Before we finish this chapter, I'll show you a simple problem that I used to submit to candidates for a Python developer role in a company I used to work for.
The problem is the following: given the sequence 0 1 1 2 3 5 8 13 21 ..., write a function that would return the terms of this sequence up to some limit, N.
If you haven't recognized it, that is the Fibonacci sequence, which is defined as F(0) = 0, F(1) = 1 and, for any n > 1, F(n) = F(n-1) + F(n-2). This sequence is excellent to test knowledge about recursion, memoization techniques, and other technical details, but in this case, it was a good opportunity to check whether the candidate knew about generators.
Let's start from a rudimentary version of a function, and then improve on it:
# fibonacci.first.py
def fibonacci(N):
"""Return all fibonacci numbers up to N. """
result = [0]
next_n = 1
while next_n <= N:
result.append(next_n)
next_n = sum(result[-2:])
return result
print(fibonacci(0)) # [0]
print(fibonacci(1)) # [0, 1, 1]
print(fibonacci(50)) # [0, 1, 1, 2, 3, 5, 8, 13, 21, 34]
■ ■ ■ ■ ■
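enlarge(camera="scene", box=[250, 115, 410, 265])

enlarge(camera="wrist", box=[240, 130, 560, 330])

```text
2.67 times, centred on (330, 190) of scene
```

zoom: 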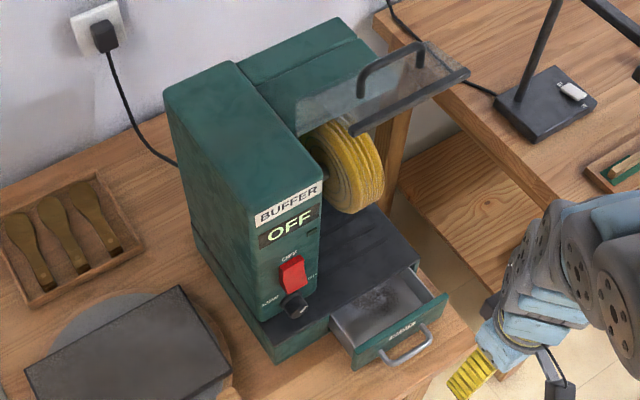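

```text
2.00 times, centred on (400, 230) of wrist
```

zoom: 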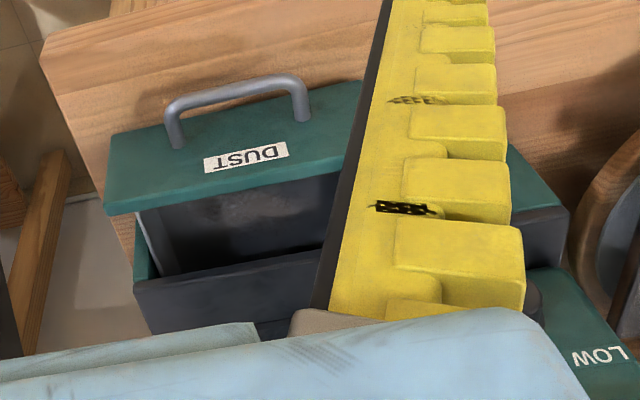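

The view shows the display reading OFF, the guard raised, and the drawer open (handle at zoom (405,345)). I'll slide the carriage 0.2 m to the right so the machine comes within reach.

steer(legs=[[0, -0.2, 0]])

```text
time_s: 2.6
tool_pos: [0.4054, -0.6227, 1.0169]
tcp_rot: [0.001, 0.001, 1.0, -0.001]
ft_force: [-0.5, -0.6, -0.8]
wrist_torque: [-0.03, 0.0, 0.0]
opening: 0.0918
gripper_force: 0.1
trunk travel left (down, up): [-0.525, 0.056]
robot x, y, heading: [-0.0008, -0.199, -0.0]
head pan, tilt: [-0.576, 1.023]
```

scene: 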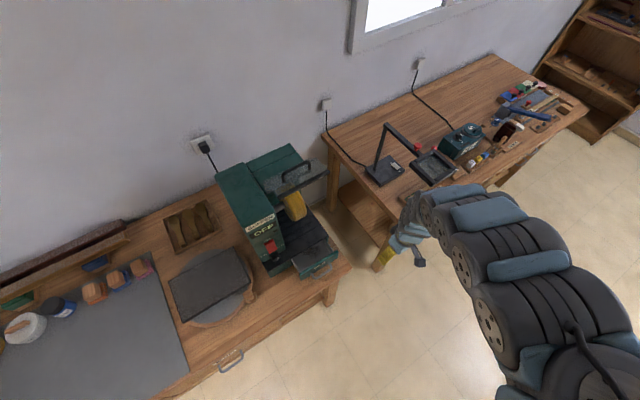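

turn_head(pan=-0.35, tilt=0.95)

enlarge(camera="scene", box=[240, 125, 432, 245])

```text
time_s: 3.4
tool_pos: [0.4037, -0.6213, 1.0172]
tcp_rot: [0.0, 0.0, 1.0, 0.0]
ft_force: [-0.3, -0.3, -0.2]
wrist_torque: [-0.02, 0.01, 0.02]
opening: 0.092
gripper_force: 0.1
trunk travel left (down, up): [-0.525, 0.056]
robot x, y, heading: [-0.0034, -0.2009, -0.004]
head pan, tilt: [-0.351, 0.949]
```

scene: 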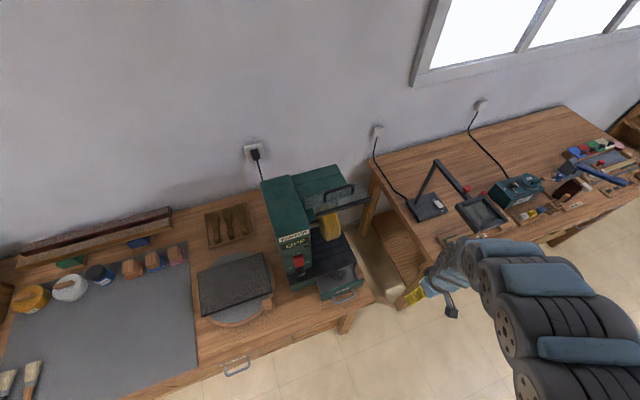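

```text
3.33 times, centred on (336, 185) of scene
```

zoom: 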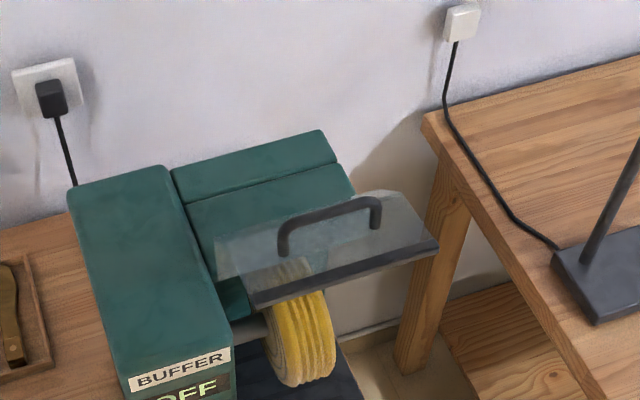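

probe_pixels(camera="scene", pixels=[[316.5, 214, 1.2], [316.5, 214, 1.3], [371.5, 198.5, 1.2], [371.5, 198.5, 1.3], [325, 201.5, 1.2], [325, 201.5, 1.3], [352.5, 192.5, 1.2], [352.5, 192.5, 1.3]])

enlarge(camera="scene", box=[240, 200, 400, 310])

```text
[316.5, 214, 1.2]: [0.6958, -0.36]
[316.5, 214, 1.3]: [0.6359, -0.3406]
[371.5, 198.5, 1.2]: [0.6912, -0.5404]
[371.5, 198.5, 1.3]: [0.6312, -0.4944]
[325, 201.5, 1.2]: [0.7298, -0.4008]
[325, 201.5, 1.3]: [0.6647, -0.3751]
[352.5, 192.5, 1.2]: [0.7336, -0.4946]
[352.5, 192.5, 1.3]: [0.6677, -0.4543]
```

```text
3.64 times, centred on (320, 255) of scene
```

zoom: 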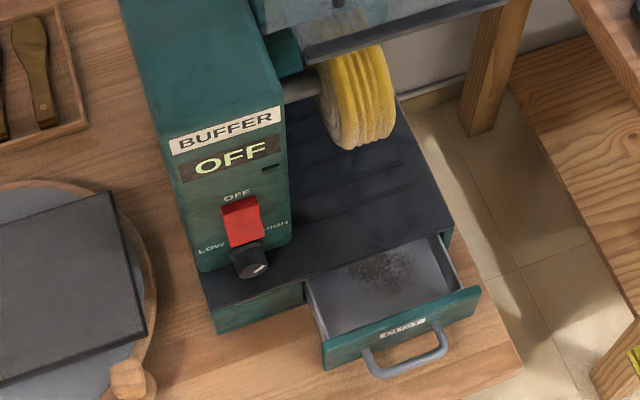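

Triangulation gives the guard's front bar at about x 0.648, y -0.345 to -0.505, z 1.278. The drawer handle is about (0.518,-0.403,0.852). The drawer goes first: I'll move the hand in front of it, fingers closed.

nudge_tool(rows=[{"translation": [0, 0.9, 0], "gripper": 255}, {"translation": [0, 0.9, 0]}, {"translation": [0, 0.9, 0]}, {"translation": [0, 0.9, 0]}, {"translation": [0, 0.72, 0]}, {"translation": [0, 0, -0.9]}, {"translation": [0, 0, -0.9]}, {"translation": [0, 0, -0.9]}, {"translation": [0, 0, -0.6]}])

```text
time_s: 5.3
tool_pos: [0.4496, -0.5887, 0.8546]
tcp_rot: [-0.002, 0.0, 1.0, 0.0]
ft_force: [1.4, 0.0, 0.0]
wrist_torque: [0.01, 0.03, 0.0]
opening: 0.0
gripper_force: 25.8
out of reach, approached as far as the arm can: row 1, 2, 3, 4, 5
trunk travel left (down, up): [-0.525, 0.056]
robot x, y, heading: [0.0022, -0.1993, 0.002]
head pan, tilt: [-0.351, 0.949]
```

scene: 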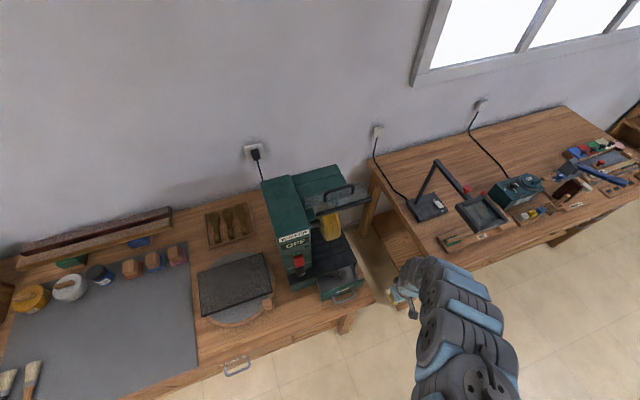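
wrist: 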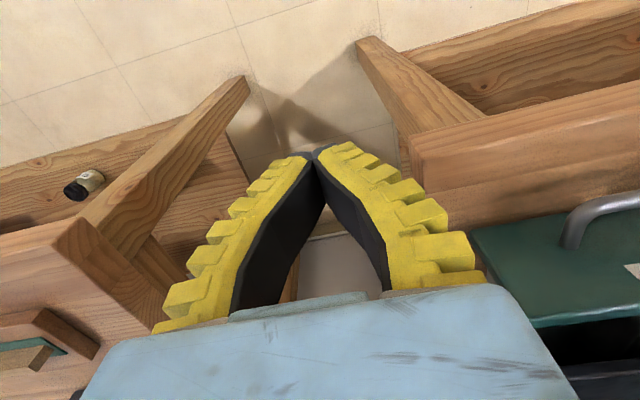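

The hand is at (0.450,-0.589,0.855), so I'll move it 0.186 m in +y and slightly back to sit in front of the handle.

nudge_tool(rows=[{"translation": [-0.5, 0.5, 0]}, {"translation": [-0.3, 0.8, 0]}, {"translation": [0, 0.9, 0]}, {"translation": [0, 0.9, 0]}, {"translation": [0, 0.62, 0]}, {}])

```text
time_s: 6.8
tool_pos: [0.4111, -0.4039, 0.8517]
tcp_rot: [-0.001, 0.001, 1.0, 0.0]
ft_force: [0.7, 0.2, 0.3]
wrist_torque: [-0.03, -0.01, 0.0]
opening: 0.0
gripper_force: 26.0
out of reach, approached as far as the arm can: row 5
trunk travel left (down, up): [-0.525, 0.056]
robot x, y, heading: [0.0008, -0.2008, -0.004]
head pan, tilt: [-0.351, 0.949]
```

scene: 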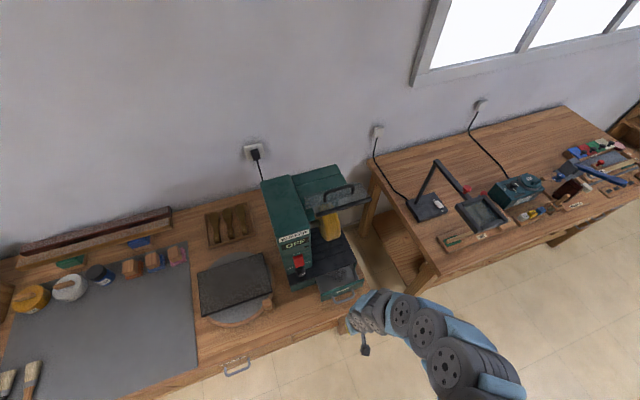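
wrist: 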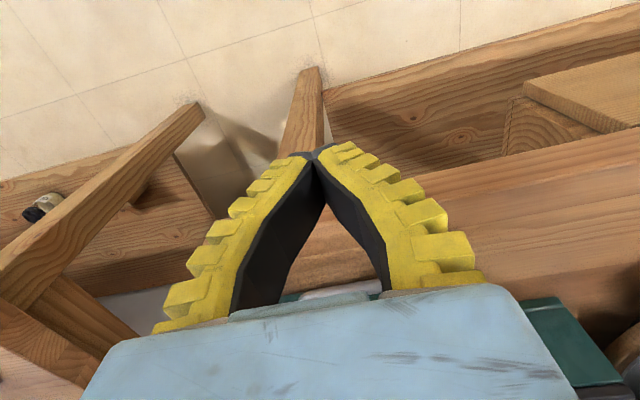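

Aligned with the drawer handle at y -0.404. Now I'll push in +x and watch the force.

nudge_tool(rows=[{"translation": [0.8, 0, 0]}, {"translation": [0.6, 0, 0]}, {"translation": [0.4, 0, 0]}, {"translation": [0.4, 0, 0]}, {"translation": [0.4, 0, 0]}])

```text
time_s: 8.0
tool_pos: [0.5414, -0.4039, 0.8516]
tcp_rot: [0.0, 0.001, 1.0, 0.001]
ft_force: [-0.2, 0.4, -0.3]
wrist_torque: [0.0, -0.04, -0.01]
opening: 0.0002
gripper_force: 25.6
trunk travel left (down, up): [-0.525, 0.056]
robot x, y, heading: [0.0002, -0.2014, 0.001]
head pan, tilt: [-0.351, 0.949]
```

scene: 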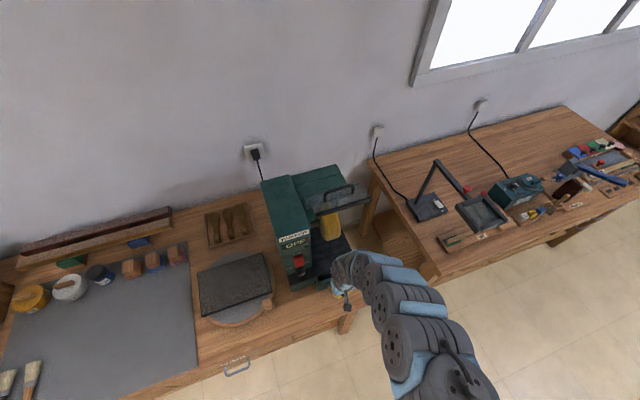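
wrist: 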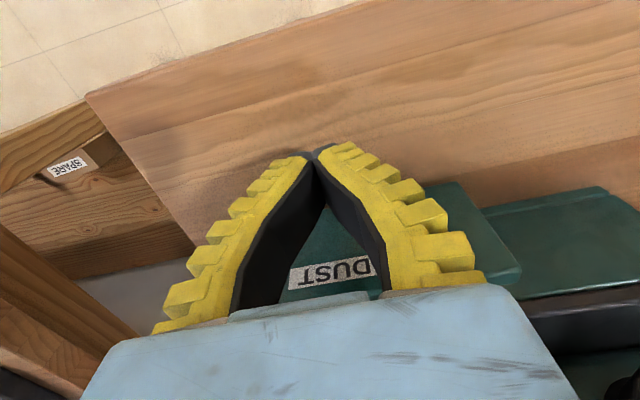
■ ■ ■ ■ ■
From the top: we set up the result list to a starting value of [0]. Then we start the iteration from the next element (next_n), which is 1. While the next element is not greater than N, we keep appending it to the list and calculating the next. We calculate the next element by taking a slice of the last two elements in the result list and passing it to the sum function. Add some print statements here and there if this is not clear to you, but by now I would expect it not to be an issue.
When the condition of the while loop evaluates to False, we exit the loop and return result. You can see the result of those print statements in the comments next to each of them.
At this point, I would ask the candidate the following question: What if I just wanted to iterate over those numbers? A good candidate would then change the code to what you'll find here (an excellent candidate would have started with it!):
# fibonacci.second.py
def fibonacci(N):
"""Return all fibonacci numbers up to N. """
yield 0
if N == 0:
return
a = 0
b = 1
while b <= N:
yield b
a, b = b, a + b
print(list(fibonacci(0))) # [0]
print(list(fibonacci(1))) # [0, 1, 1]
print(list(fibonacci(50))) # [0, 1, 1, 2, 3, 5, 8, 13, 21, 34]
This is actually one of the solutions I was given. I don't know why I kept it, but I'm glad I did so I can show it to you. Now, the fibonacci function is a generator function. First we yield 0, then if N is 0, we return (this will cause a StopIteration exception to be raised). If that's not the case, we start iterating, yielding b at every loop cycle, and then updating a and b. All we need in order to be able to produce the next element of the sequence is the past two: a and b, respectively.
This code is much better, has a lighter memory footprint and all we have to do to get a list of Fibonacci numbers is to wrap the call with list(), as usual. But what about elegance? I can't leave it like that, can I? Let's try the following:
# fibonacci.elegant.py
def fibonacci(N):
"""Return all fibonacci numbers up to N. """
a, b = 0, 1
while a <= N:
yield a
a, b = b, a + b
Much better. The whole body of the function is four lines, five if you count the docstring. Notice how, in this case, using tuple assignment (a, b = 0, 1 and a, b = b, a + b) helps in making the code shorter, and more readable.